1.- Aliasing is taking place, because chosen fs sampling frequency too low, let's assume it's not the case

or

2.- Your filter stop-band and the input signal are on same frequency because the displayed fvtool response is not frequency in Hz but f/fs no units.

The plotted 'frequency' in the response displayed in the question argued as 0.01Hz is not actually 0.01Hz but f1/fs = 0.01 .

3.- Since the actual input carrier frequency is not mentioned why don't we try the following

bandstopSpecs = fdesign.bandstop('N,Fp1,Fst1,Fst2,Fp2,C',60,9.6e3,12.8e3,22.4e3,25.6e3,128000)

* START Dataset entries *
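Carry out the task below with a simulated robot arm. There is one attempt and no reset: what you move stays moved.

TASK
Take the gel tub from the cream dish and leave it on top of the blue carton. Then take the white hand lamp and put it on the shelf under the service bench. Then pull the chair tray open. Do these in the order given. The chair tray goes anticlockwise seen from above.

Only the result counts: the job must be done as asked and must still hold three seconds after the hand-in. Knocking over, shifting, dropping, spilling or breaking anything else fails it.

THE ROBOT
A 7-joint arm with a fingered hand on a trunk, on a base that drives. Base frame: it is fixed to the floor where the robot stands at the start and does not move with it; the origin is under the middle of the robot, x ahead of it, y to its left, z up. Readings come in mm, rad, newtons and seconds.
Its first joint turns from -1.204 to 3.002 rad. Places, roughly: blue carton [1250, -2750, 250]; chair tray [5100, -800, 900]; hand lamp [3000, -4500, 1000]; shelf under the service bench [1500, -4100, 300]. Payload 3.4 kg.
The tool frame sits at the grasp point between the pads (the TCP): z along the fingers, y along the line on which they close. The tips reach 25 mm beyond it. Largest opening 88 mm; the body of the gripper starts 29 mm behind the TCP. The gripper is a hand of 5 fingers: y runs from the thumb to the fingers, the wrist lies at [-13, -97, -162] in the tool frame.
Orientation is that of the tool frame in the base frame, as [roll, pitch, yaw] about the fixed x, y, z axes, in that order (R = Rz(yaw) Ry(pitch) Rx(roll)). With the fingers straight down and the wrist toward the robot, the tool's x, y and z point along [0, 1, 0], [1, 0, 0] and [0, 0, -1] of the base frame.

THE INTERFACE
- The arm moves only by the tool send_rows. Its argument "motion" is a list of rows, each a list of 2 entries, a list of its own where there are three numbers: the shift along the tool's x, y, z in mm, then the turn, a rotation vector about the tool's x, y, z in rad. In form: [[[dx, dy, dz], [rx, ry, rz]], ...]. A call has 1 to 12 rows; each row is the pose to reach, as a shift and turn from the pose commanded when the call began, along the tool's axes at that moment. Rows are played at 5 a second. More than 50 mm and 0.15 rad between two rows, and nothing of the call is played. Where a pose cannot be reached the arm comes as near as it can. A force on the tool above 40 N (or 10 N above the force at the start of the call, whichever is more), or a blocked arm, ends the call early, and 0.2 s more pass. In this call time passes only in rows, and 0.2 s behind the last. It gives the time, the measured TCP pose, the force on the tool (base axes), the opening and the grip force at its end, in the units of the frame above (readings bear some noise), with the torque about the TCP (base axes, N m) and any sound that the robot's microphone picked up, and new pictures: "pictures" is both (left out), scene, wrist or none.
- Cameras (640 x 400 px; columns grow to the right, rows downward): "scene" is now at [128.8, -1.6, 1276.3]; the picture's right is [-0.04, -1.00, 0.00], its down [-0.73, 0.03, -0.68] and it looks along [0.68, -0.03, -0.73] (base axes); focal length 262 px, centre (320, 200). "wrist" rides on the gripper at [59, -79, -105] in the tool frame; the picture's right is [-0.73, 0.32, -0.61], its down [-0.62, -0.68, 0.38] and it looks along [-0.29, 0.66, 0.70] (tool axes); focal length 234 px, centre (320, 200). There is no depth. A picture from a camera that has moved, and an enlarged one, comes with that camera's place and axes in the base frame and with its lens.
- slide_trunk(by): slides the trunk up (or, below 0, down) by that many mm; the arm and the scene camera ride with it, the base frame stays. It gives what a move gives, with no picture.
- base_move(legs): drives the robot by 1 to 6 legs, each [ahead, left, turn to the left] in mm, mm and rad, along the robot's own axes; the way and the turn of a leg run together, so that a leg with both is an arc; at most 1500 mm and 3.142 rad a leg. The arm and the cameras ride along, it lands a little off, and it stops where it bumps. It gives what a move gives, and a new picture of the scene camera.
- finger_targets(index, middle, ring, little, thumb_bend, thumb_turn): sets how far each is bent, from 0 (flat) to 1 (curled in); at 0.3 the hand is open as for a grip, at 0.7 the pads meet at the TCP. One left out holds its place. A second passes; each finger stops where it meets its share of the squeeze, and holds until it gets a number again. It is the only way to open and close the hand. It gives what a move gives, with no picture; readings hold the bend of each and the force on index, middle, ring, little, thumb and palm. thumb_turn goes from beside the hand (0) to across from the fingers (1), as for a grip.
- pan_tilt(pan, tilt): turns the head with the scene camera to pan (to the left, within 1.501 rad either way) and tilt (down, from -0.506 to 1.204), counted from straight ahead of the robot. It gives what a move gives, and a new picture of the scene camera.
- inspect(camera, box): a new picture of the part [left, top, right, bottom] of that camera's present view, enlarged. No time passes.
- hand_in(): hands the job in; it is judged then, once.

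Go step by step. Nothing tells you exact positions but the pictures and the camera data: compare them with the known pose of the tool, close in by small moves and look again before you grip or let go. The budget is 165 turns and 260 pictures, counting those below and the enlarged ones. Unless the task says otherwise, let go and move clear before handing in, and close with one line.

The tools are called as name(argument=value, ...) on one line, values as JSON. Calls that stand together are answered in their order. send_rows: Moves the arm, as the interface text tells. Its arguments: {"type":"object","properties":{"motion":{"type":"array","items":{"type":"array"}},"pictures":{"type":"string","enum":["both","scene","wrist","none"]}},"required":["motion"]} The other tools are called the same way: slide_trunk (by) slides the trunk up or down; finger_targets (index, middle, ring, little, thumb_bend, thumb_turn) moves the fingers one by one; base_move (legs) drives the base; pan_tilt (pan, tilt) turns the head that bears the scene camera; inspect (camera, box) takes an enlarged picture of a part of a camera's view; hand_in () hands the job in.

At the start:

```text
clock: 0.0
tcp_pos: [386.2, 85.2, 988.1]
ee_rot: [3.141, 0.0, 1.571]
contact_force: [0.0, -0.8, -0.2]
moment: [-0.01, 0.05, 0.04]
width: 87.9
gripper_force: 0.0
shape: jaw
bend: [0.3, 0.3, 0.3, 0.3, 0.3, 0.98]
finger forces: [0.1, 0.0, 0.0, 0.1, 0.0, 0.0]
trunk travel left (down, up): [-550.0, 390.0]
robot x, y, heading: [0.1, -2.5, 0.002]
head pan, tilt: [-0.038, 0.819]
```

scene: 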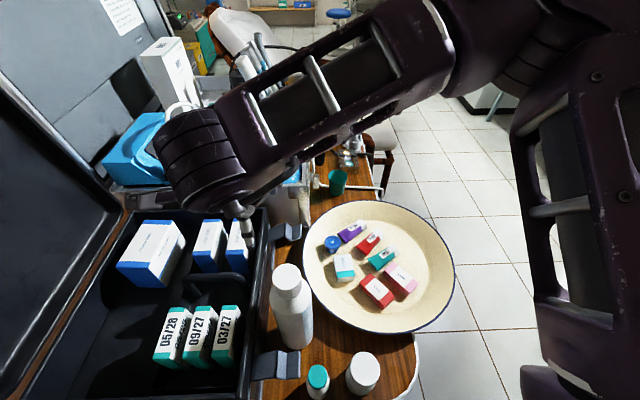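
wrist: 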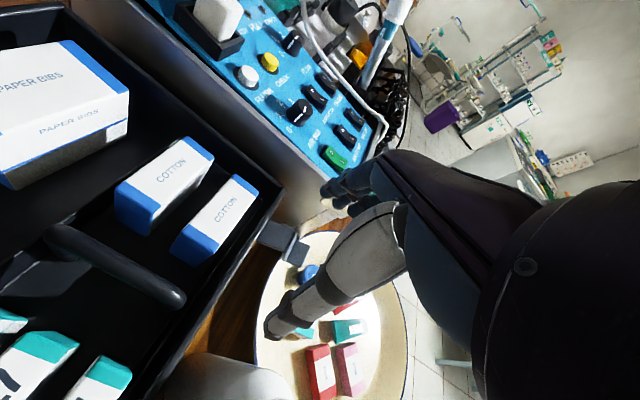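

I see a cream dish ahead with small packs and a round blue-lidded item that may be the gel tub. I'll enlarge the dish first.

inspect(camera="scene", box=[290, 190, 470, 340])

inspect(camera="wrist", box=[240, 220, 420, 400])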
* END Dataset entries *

bandstopSpecs.Passband1Constrained = true;

bandstopSpecs.Apass1 = .1;

bandstopSpecs.Passband2Constrained = true;

bandstopSpecs.Apass2 = .1;

bandstopFilt = design(bandstopSpecs,'Systemobject',true)

fvtool(bandstopFilt)

3.1.- this is fvtool response in Hz

Now pull down the Analysis menu and choose Analysis Parameters

enter image description here

In this window tick the normalized box option:

enter image description here

3.3.- Observe that now the x-axis displays the same

'f x pi radian / SAMPLE'

shown in the question

enter image description here

The x-axis is no longer in Hz , is it ?

The question originator assumed that the x-axis readings are Hz

4.- I suggest to do what we would do with a conventional desktop set-up :

Shift up and down the generator frequency and observe the filter output.

Rewording : Try sweeping input carrier f1 from as low as possible up to let's say fs/2 to avoid Aliasing.

One should then see at what frequencies the stop band really takes place.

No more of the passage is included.